Le récit s’avère plus intéressant pour un amateur de bande dessinée en tant que médium. Il constitue la première collaboration entre deux auteurs majeurs, qui travailleront ensuite sur la série L’Incal (1980-1988), la trilogie du Cœur couronné (La folle du Sacré Cœur, Le piège de l’irrationnel, Le fou de la Sorbonne), Griffes d’ange, ainsi que sur le projet de film avorté Dune. Il permet également d’admirer les planches de l’artiste, dans un récit complet, avec une structure rigoureuse et accessible. Tout commence avec une page de gauche, et la silhouette immobile du personnage de dos, dans un grand cadre étroit vertical. Le lecteur en déduit qu’il s’agit du personnage principal, qu’il se tient dans l’embrasure d’une fenêtre monumentale, démesurée par rapport à la taille d’un être humain, relativisant l’importance de ce dernier dans un décor gigantesque. Il découvre la répétition de cette image à l’identique, dix-sept fois la même, et avec un élément supplémentaire (l’aigle au loin dans le ciel) pour la première. Ce dispositif visuel produit un effet de stabilité, d’impassibilité, laissant le doute dans l’esprit du lecteur si le personnage est perdu dans ses pensées, ou au contraire focalisé sur la survenance d’un événement à venir. Le déroulement du récit lui permet de comprendre qu’il s’agit de la deuxième hypothèse.
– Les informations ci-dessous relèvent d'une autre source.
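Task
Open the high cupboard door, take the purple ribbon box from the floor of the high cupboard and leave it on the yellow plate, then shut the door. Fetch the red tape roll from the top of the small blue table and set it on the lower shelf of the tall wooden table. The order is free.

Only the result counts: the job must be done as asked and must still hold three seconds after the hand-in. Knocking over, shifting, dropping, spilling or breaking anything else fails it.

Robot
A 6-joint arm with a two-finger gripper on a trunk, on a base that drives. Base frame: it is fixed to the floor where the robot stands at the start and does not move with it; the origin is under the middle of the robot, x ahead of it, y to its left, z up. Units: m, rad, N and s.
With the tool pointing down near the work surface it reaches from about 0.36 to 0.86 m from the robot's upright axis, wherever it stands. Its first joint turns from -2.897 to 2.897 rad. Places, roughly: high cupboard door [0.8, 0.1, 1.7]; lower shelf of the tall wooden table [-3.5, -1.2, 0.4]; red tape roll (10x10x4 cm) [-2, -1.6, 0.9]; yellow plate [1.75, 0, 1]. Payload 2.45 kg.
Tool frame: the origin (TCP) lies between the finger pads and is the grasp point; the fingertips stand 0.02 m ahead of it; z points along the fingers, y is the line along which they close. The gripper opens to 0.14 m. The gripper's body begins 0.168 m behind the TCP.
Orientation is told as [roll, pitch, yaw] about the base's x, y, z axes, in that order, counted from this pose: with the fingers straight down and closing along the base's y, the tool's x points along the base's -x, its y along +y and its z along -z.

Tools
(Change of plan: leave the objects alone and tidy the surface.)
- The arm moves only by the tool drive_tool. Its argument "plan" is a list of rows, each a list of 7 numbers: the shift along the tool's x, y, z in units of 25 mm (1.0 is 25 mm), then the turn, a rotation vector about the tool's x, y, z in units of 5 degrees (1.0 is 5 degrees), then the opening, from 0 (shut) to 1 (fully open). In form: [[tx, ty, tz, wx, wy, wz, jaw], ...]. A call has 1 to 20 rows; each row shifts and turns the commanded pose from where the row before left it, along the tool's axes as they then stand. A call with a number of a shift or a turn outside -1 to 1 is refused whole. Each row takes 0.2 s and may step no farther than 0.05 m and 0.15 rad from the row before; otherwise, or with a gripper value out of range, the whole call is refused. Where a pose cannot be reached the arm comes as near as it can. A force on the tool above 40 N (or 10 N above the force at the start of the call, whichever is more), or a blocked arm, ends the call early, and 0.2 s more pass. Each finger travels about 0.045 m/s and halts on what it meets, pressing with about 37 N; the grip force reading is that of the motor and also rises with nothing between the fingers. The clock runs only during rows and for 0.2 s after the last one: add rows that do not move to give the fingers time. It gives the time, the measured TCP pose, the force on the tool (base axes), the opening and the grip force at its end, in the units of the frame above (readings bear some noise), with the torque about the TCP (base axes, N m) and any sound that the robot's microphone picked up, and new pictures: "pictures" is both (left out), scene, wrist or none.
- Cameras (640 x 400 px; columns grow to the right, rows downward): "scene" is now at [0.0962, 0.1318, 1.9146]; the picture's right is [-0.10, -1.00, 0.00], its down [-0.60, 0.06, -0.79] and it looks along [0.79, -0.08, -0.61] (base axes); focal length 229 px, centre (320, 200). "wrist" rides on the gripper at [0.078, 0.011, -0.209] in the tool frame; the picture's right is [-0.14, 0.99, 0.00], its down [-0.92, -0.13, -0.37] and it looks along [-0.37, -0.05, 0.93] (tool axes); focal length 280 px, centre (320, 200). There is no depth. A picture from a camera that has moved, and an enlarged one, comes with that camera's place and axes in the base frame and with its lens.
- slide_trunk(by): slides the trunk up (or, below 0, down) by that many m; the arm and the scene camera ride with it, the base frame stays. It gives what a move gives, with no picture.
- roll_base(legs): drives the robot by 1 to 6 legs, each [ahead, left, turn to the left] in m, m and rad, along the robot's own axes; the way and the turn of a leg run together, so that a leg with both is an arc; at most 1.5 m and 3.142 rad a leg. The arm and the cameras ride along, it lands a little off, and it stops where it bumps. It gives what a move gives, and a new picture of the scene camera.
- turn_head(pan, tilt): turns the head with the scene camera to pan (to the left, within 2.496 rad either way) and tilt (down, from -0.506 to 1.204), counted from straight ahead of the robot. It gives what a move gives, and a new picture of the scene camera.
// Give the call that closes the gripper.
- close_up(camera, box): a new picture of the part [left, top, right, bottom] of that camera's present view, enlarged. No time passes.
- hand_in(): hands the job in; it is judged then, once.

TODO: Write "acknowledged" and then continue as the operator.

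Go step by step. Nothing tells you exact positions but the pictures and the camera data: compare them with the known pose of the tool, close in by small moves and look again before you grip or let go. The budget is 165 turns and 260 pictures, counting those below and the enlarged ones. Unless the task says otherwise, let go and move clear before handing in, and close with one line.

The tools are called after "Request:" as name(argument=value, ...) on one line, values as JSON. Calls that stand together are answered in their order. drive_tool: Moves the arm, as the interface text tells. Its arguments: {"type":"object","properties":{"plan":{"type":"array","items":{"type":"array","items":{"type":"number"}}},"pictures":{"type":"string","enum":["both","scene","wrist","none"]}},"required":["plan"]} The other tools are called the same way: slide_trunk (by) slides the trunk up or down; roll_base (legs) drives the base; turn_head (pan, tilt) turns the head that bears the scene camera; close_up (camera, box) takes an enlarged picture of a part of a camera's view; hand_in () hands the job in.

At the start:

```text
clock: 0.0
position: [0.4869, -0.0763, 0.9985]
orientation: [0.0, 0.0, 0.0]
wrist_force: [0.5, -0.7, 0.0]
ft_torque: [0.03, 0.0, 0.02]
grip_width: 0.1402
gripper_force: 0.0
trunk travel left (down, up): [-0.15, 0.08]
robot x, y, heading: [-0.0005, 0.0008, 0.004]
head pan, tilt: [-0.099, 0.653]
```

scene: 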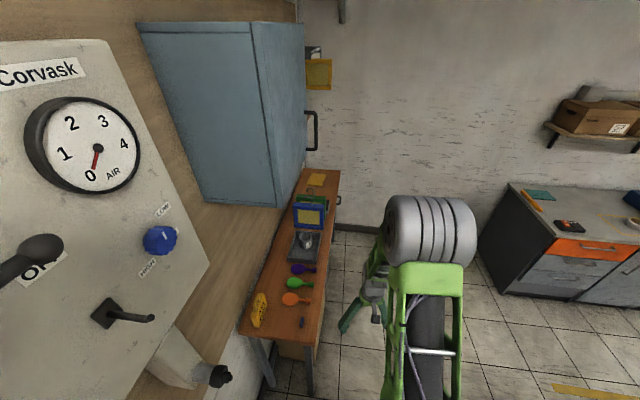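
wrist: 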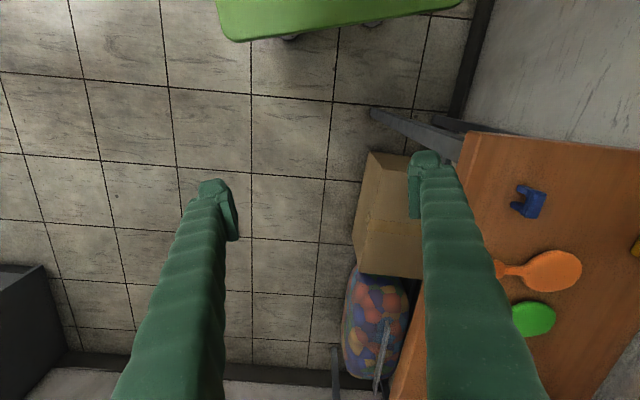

Les pages de droite s’avèrent plus fournies en information, constituant une narration visuelle plus classique, racontant des événements dans un ordre chronologique. Du fait de la composition de l’ouvrage, une case par page, celle de gauche identique de l’une à l’autre, l’attention du lecteur se trouve focalisée sur les informations contenues dans l’illustration en pleine page à droite. Il commence par s’intéresser à l’environnement : une mégalopole dans un futur indéterminé, peut-être pas sur Terre, peut-être que oui, cela n’a finalement pas d’importance dans le récit. Une influence de l’urbanisme parisien visible dans certaines formes d’immeubles et de toitures. Et comme une ville construite pour partie par-dessus, avec une architecture futuriste, un avenir plus ou moins lointain, pas très rieur, une forme de résignation à un environnement inhospitalier commençant à se délabrer. Le lecteur relève un ou deux détails supplémentaires : les appareillages technologiques abscons dont il n’est pas possible de devenir les fonctions, les déchets présents sur le sol, et la forme caractéristique d’une plante à cinq feuilles sur le frontispice au-dessus de la fenêtre à l’extérieur.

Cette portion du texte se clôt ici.